CryptographerWaste77

joined 11 months ago
 

I dispatch law enforcement and the default timer app on my apple watch is very useful for that. I mostly use it for status check on officers. It's nice because I can say "5 minute timer called Johnny" and I have a quick visual for how long until I should check on Johnny. Nicer still, I can have a separate timer for Susie and Jeff running at the same time too. Generally, I ask their status if we haven't talked on the radio for 5 minutes though it can be longer.

The less convenient part comes when they talk to me before the timer is over. Let's say Johnny talks to me when there's still 3 minutes left on the 5 minute timer.

Is there a way to quickly reset the timer to the full five minutes again before the timer runs out?

As far as I know, you either have to wait the full 5 minutes and then you get the reset option.
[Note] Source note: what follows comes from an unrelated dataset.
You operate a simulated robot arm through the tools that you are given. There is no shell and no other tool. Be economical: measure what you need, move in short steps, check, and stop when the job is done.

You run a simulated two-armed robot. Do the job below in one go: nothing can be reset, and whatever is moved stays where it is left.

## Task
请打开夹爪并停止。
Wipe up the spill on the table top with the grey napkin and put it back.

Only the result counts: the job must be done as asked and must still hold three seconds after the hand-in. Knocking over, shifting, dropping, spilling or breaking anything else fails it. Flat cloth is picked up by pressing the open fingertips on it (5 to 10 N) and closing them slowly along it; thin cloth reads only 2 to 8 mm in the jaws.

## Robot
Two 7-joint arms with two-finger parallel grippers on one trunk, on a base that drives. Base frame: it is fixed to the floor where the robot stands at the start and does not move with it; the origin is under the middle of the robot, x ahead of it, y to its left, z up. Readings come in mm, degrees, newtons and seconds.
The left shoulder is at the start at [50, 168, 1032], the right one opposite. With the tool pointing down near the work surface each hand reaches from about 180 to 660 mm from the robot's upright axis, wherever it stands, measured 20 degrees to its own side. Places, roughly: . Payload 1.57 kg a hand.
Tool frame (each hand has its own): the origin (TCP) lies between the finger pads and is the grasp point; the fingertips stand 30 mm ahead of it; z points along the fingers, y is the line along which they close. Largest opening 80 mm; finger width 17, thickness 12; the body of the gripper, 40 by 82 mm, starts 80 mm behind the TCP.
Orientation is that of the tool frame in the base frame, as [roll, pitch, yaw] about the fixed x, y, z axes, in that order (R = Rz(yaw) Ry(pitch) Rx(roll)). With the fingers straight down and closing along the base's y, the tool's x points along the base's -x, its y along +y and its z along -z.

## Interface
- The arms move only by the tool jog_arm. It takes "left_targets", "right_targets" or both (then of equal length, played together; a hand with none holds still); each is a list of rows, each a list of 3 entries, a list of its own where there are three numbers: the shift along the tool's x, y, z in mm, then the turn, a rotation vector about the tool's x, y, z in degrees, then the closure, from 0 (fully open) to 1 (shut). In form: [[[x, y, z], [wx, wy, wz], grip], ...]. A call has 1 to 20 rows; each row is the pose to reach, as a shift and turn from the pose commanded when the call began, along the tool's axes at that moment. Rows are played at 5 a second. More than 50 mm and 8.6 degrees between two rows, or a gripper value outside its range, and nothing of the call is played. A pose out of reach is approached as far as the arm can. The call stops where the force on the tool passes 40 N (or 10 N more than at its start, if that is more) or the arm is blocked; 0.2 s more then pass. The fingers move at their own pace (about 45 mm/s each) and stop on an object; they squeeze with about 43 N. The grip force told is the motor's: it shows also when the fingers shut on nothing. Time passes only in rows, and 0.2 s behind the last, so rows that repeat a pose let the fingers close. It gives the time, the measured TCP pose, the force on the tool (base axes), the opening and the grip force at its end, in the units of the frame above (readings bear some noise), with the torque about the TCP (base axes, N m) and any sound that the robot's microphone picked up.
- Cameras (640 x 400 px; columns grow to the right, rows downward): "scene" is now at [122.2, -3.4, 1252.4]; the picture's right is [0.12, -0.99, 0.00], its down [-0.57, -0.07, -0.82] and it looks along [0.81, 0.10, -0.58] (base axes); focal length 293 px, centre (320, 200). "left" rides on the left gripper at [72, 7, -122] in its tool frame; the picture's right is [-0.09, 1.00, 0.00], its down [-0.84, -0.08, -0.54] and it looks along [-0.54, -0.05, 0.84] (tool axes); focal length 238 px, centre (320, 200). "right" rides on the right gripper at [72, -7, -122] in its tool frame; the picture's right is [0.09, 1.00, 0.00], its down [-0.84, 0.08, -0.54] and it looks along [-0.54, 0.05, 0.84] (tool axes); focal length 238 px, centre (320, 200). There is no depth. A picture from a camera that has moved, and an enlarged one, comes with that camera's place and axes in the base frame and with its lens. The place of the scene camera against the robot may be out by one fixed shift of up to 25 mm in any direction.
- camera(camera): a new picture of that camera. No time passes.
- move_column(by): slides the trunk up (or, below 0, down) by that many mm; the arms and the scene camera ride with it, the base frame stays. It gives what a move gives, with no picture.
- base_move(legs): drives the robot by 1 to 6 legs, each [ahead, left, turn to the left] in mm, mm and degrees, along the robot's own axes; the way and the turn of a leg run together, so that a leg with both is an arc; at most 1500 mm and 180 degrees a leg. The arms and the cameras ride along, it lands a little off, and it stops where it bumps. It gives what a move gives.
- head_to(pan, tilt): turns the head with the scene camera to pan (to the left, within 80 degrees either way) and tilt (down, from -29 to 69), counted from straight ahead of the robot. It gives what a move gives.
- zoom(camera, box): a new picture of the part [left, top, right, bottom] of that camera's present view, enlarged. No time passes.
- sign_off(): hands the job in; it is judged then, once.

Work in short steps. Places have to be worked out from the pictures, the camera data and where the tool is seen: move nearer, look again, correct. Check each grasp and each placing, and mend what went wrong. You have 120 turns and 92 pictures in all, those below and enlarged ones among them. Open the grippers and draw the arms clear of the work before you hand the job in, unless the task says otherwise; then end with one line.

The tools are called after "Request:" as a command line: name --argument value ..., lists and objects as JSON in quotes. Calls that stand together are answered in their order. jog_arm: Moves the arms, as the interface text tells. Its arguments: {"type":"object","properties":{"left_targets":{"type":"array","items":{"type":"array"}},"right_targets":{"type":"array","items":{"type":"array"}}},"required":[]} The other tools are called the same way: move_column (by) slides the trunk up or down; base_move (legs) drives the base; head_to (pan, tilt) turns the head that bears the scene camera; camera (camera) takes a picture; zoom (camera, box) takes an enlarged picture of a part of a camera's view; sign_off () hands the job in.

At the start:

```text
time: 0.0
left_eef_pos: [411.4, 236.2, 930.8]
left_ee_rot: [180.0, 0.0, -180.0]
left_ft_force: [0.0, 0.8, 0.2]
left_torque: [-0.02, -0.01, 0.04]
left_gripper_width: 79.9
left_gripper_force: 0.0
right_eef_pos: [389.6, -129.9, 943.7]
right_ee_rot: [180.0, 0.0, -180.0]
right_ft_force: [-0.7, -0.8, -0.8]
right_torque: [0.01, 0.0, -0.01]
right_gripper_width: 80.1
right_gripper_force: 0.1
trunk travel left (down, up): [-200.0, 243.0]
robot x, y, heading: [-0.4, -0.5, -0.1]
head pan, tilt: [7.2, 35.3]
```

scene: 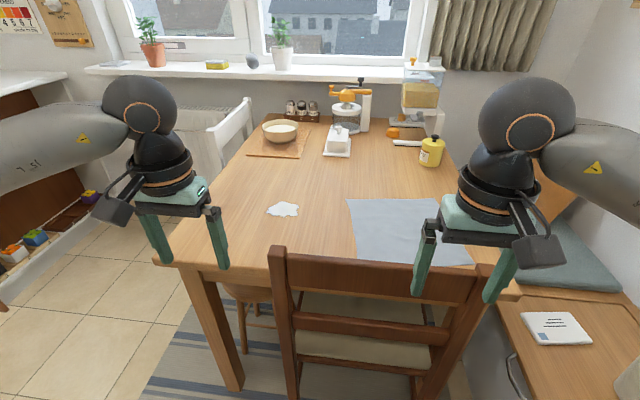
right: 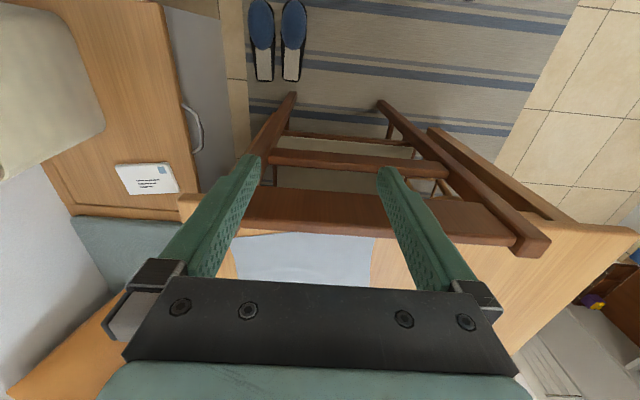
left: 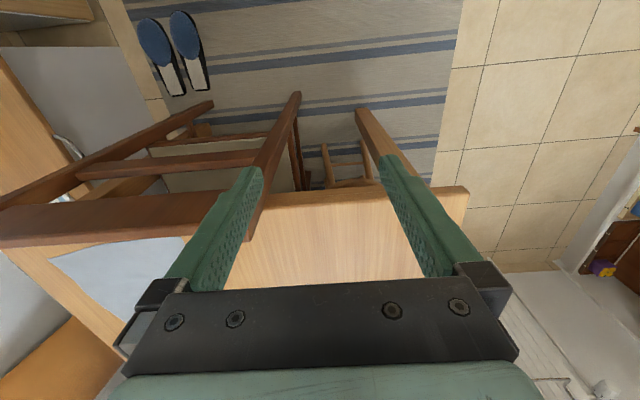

Or you have to delete the timer and create a new timer with the same length and label. I like everything else about the default timer app, so I'd prefer to keep using it. But if there's a better app that lets me reset the timer at any point, that would be good to know too.

[–] [email protected] 1 points 11 months ago

I feel your pain fellow creature of the night.

I wish there was a way to sync apps up better to my sleep schedule. I hate how activity, my to do list (Things 3), and other apps consider the new day to be at midnight. If I exercise after midnight during one waking cycle and before midnight the next waking cycle, it counts as the same day of exercise. At midnight, my to-dos from the next waking cycle clutter my current list. My phone and watch want to update during the middle of my waking cycle.

Just let me set the "rollover to the next day" function to the middle of my sleep cycle. Like noon. Obviously the calendar date should roll over at midnight which is a little wonky. But you can always mark to-do dates and exercise dates as the date your wake cycle starts. Like if I exercise between noon on 11/25 and noon on 11/26, just mark that I exercised on 11/25.